Pada tanggal 9 Oktober, Vilk bersama dengan lebih dari 130 prajurit cadangan Israel lainnya, menandatangani surat terbuka kepada Perdana Menteri Benjamin Netanyahu dan Menteri Pertahanan Yoav Gallant yang menyatakan mereka menolak untuk bertugas kecuali jika ada kesepakatan yang ditandatangani untuk mengakhiri perang dan membawa kembali 101 sandera yang masih berada di Jalur Gaza.
"Bagi sebagian dari kami, garis merah telah dilanggar, dan bagi yang lain, garis merah itu semakin dekat: hari ketika, dengan hati yang hancur, kami akan berhenti melapor untuk bertugas," demikian bunyi surat itu.
Di satu sisi, dengan menolak bertugas, dia merasa akan meninggalkan para sandera. Di sisi lain, dengan tidak menolak, dia khawatir akan bertugas dalam perang yang akan berakhir dengan pendudukan Kembali Israel di Jalur Gaza, sesuatu yang tidak diinginkannya.
Meskipun Netanyahu menyatakan tidak akan menduduki kembali Jalur Gaza, Vilk mengungkapkan dukungan pemerintahnya terhadap perluasan permukiman di Tepi Barat yang diduduki membuatnya meragukan klaim Netanyahu.
Kabinet Netanyahu sendiri mencakup menteri sayap kanan yang telah menyerukan pendudukan kembali Jalur Gaza.
"Mereka menempatkan saya dalam posisi yang mengerikan... Saya merasa dikhianati oleh pemerintah saya sendiri," ujar Vilk.
Dan Vilk bukan satu-satunya yang bersuara demikian.
Sudah Muak
Kisah lainnya dituturkan oleh Max Kresch.
Dia bertugas di perbatasan Israel dengan Lebanon selama 66 hari setelah 7 Oktober. Permusuhan di wilayah perbatasan meningkat saat kelompok militan Lebanon, Hizbullah, bersumpah mendukung Hamas. Sekarang, Kresch mengatakan dia sudah muak.

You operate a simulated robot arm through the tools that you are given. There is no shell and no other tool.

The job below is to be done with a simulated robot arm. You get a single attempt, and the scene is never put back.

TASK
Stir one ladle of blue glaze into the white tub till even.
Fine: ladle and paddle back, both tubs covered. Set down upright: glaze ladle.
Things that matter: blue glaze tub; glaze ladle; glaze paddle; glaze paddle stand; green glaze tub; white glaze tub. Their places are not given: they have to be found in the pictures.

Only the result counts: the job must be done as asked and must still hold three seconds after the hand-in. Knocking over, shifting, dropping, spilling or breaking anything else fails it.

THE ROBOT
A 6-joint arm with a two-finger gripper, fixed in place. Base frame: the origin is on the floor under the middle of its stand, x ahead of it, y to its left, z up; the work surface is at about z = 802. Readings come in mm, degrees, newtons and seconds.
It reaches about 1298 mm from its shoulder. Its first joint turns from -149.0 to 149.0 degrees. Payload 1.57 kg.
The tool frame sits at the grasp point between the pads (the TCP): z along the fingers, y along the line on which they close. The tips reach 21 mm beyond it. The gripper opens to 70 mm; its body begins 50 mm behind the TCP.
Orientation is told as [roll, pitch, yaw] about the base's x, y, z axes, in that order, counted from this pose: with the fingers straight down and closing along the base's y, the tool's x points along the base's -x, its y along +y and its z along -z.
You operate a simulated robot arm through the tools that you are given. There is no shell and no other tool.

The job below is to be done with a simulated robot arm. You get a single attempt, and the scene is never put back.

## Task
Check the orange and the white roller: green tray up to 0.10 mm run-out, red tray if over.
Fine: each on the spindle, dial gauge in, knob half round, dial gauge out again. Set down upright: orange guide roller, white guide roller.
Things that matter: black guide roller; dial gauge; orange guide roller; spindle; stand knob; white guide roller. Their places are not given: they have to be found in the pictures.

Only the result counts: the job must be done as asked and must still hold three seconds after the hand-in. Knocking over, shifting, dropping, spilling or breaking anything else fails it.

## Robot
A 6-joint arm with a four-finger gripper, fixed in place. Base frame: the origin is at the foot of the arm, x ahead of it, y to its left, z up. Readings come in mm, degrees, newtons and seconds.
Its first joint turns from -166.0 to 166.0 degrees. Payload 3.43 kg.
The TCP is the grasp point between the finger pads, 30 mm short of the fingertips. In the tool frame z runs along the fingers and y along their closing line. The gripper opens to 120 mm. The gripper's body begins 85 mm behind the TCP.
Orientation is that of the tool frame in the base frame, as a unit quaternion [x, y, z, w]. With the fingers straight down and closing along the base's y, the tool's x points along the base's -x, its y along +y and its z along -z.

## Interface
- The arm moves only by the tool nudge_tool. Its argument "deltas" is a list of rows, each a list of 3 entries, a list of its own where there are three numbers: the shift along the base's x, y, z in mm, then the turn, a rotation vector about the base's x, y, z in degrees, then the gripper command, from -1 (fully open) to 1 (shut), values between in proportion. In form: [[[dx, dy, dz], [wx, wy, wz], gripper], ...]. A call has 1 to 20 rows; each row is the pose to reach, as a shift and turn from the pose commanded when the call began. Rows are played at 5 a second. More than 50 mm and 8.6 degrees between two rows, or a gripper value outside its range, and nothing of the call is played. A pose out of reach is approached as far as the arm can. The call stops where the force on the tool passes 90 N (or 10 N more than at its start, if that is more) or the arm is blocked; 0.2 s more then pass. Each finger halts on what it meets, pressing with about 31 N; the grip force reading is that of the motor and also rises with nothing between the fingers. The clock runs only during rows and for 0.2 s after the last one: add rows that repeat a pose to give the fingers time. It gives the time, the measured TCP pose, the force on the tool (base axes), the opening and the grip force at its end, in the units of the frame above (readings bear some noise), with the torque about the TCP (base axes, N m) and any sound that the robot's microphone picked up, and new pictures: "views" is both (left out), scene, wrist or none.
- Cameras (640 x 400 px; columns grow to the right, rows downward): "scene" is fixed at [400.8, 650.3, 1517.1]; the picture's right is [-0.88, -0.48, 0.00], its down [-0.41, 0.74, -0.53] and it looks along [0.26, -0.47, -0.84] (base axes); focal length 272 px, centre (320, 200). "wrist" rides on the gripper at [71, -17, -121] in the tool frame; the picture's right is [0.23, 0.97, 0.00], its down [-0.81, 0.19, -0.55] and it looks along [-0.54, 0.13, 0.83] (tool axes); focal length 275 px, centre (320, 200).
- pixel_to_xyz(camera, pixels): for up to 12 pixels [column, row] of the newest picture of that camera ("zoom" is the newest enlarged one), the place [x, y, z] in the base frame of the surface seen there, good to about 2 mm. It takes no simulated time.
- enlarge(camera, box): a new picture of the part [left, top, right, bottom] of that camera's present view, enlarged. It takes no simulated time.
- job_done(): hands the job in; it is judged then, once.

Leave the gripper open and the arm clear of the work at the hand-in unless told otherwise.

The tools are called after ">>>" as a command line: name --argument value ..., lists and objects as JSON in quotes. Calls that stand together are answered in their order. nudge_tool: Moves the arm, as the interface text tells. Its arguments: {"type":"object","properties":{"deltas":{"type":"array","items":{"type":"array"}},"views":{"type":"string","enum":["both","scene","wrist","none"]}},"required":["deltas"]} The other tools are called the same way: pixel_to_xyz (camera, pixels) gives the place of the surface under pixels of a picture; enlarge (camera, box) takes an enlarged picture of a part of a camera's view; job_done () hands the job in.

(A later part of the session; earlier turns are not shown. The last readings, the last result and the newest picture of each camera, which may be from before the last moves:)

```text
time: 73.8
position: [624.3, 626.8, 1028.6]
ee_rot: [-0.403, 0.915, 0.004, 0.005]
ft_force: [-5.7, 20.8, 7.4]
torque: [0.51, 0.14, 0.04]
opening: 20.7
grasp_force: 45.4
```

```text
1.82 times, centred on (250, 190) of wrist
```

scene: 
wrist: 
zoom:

Ketika dia kembali ke rumahnya di Yerusalem pada akhir Desember, dia mengatakan dia mengalami kesulitan untuk menyesuaikan diri dan jatuh ke dalam depresi berat.
Kresch menggambarkan betapa berat rasanya saat bertugas karena suasananya terasa sangat militeristis sekaligus religius.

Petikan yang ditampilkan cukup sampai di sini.